** Given data **

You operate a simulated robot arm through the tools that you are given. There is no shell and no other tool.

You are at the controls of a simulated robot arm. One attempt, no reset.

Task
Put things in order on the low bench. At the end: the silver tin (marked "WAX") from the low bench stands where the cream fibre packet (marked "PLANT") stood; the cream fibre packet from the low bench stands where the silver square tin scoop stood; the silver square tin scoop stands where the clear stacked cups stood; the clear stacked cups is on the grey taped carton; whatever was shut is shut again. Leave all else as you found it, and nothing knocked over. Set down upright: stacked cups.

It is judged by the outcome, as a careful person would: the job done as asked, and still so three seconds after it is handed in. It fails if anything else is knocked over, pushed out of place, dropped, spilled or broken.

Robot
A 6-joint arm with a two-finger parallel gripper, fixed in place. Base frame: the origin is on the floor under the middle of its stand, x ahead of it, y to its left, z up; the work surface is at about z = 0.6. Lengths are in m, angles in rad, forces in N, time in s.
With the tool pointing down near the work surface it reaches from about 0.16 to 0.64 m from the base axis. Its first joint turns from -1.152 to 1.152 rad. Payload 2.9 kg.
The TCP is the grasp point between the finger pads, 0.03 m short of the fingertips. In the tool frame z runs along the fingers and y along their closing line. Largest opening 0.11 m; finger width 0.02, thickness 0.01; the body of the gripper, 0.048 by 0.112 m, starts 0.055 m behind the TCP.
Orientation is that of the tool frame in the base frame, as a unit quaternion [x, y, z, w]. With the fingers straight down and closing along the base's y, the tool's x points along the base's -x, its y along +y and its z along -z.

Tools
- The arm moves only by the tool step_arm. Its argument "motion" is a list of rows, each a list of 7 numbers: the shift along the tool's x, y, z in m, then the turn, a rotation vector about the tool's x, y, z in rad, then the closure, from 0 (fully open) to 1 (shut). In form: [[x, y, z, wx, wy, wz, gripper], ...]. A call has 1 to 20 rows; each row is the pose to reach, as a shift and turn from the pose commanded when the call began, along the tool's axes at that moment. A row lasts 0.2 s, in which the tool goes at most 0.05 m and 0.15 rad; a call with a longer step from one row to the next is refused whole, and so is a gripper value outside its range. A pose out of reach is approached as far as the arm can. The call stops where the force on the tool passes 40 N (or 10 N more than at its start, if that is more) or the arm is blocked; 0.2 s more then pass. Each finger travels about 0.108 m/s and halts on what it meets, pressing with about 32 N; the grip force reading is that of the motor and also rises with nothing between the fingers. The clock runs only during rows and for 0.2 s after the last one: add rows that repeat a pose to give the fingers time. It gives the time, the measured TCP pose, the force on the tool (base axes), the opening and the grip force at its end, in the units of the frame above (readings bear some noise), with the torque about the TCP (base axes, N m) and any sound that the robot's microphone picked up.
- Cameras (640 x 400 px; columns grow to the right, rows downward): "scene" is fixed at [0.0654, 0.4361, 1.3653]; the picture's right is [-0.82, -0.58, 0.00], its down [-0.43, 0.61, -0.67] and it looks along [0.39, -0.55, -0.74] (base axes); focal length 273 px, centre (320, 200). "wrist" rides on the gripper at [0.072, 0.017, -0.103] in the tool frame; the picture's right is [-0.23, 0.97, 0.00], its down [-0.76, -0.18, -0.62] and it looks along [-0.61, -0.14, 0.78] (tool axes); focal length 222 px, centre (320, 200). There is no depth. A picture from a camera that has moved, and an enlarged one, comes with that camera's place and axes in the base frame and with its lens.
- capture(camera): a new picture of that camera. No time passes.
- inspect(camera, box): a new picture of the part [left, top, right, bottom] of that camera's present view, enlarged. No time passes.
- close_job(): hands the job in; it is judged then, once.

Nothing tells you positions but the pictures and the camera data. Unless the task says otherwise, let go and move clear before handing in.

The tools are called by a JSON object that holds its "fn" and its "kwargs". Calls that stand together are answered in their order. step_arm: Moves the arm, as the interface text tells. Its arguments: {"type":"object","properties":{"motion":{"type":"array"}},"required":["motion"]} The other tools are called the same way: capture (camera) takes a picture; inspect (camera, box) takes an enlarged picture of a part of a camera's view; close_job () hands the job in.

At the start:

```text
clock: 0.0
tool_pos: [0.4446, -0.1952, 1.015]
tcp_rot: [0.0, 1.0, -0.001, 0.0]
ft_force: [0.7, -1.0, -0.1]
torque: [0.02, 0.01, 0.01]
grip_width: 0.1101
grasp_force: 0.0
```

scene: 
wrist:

** Written instruction **
Give the count of lines in the data above that hold the string "judged", with no additional words.

** Answer **
2